A day prior to his comments, Netanyahu met on the sidelines of the Paris climate change summit in Paris with Russian President Vladimir Putin and praised the military cooperation between the two countries, in an effort to head off any collisions between aircraft of the two countries’ air forces over Syria and in its environs. According to Arab media, on two occasions last month, the Israel bombed storehouses or convoys with weapons near Damascus airport that were destined for Hezbollah. Russia and Israel did not disclose details regarding their coordination mechanisms, but military experts believe there is a direct connection with Russian operations rooms in northern Syria.

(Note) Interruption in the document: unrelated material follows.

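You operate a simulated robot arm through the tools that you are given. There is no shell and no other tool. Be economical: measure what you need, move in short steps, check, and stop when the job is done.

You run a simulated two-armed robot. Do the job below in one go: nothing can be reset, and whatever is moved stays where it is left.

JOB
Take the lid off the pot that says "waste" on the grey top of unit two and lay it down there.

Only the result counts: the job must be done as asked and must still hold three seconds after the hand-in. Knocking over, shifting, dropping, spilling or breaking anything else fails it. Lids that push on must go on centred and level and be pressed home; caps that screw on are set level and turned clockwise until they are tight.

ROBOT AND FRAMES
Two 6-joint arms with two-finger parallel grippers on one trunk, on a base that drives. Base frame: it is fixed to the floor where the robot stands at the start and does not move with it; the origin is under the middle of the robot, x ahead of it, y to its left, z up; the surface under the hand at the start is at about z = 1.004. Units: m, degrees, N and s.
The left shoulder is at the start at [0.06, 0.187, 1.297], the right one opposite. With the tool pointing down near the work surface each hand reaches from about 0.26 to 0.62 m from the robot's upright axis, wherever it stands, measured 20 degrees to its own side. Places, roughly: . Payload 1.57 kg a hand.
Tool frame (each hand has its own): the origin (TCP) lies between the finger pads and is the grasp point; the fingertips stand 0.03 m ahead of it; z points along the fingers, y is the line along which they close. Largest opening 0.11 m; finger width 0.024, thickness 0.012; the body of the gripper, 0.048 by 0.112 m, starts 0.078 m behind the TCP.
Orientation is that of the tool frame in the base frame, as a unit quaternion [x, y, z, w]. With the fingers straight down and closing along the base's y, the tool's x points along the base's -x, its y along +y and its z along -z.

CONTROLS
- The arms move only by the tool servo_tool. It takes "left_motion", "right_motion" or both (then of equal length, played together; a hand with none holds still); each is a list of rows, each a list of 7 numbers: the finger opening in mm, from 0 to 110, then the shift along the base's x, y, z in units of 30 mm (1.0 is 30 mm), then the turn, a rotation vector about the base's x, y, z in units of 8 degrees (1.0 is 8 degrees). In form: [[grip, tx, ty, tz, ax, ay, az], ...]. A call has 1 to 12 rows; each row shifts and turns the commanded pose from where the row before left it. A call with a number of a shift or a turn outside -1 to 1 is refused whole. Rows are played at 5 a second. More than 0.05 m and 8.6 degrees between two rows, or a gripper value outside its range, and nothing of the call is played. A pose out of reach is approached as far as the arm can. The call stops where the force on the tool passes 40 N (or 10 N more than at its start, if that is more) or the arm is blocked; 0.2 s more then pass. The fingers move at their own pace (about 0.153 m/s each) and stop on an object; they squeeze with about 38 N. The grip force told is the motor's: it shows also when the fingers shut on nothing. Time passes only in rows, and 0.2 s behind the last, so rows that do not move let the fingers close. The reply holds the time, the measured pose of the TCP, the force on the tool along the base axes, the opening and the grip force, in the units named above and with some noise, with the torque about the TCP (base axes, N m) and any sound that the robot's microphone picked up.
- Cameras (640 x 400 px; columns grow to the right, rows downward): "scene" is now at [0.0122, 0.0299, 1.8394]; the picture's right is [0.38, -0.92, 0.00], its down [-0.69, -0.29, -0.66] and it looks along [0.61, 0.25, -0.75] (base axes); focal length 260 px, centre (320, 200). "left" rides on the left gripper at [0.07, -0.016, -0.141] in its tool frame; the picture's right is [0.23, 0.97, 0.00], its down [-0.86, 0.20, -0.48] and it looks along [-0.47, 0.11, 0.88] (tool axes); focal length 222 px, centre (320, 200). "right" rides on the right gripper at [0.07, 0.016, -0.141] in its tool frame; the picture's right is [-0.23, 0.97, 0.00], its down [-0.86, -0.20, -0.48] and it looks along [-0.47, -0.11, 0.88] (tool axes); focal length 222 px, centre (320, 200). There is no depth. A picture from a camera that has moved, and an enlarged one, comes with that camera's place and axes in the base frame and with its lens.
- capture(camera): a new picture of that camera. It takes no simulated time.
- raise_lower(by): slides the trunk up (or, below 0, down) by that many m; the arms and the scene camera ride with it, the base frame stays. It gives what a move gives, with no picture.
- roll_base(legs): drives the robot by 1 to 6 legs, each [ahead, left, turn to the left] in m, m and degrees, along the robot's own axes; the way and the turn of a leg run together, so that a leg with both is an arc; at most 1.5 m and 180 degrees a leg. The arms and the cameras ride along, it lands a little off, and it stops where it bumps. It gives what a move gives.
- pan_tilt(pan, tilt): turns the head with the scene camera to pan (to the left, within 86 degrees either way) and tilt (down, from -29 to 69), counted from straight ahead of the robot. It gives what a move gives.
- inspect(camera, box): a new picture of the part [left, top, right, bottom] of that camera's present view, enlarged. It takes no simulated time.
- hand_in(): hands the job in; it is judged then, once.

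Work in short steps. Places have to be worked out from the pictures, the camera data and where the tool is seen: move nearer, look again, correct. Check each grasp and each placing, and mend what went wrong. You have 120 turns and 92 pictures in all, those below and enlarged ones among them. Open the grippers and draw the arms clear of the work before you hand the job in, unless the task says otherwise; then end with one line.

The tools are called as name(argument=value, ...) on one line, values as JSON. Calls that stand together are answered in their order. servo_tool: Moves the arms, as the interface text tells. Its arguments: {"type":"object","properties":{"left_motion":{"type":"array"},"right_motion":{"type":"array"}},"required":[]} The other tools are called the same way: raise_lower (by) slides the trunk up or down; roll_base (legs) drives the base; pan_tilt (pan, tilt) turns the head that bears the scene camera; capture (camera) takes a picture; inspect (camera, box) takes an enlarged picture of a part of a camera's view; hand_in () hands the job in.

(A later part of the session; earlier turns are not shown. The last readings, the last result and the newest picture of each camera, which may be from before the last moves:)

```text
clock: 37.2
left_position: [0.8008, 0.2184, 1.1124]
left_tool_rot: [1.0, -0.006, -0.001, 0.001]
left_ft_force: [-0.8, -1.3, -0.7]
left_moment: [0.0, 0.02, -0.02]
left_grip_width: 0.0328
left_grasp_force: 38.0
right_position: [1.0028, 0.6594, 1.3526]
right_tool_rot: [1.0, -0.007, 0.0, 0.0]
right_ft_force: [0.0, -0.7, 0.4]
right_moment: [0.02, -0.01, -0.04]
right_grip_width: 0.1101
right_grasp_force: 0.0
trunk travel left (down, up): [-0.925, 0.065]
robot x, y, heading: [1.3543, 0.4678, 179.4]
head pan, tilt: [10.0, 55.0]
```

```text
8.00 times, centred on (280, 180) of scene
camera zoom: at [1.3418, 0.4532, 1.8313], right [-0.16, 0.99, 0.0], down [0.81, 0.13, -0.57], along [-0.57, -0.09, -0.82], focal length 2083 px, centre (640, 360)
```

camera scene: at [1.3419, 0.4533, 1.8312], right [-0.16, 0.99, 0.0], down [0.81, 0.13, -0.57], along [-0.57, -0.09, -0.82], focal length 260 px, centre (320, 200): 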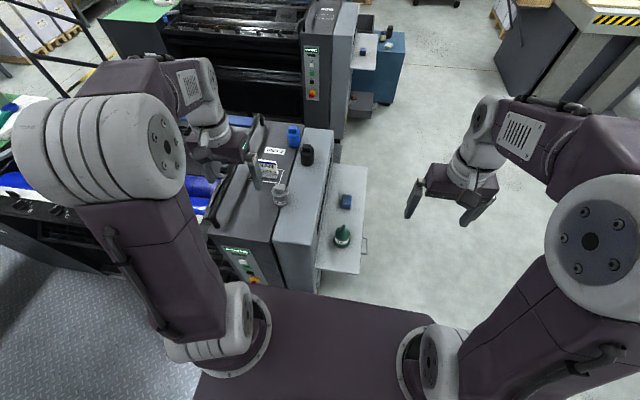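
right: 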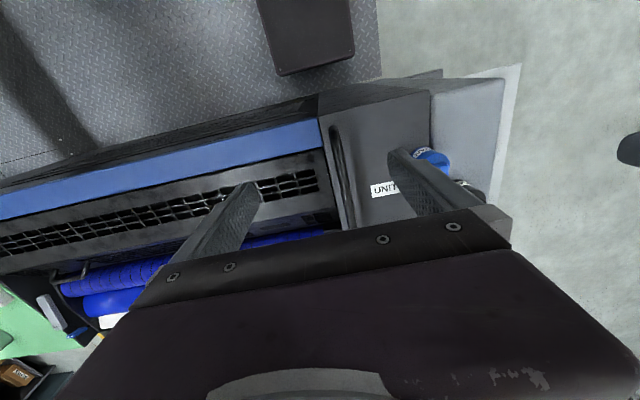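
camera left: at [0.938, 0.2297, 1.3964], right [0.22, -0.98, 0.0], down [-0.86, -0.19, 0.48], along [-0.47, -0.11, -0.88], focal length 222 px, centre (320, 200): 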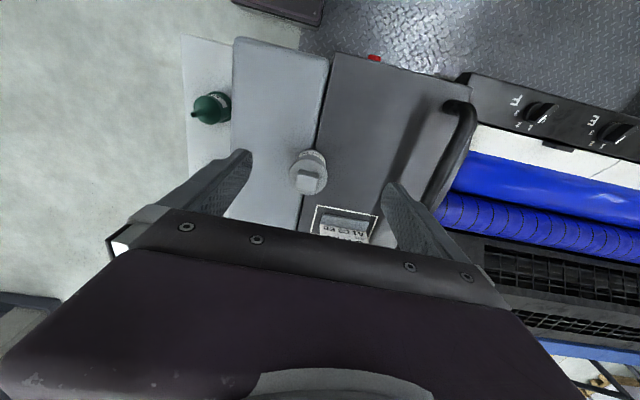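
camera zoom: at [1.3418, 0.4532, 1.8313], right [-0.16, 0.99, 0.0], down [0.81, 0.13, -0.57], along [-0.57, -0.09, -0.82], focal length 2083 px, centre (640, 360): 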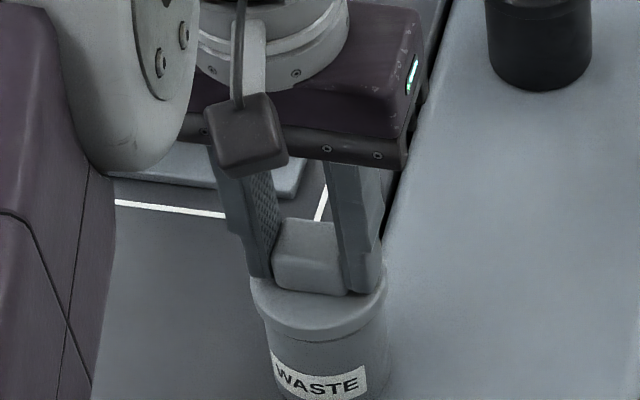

It can also be assumed that Israel’s announcement to the Russians of its attacks in Syria is not provided beforehand but rather in real-time, so the Russians can’t tip off the Assad regime or Hezbollah in advance. In any event, the S-400 missile system that the Russians have deployed in northern Syria is equipped with long-range radar, so if a fighter jet takes off from an IAF base in Israel, it would be detected on Russian monitoring screens in Syria.

Despite the accolades that Netanyahu and Putin had for each other, Israel is seen mainly as trying to play its limited hand in the best way possible. Israel hadn’t wanted Russia to intervene on Assad’s side.

At a conference held by the Institute for National Security Studies last week, Maj. Gen. (ret.) Yaakov Amidror, Netanyahu’s national security adviser until two years ago, said from Israel’s standpoint, a victory for the Assad regime with Russian and Iranian assistance would be a more dangerous scenario in the coming years than an outcome favoring ISIS.

Despite ISIS’ murderous ideology, the operational capabilities of Iran and Hezbollah are still immeasurably greater, and their capacity to cause Israel headaches is considerable in the Golan Heights and southern Lebanon. That’s why, even if it never officially admits it, the Israeli government is in practice wishing for the success of all of the parties to the war in Syria, hoping that their mutual attrition will drag on as long as possible.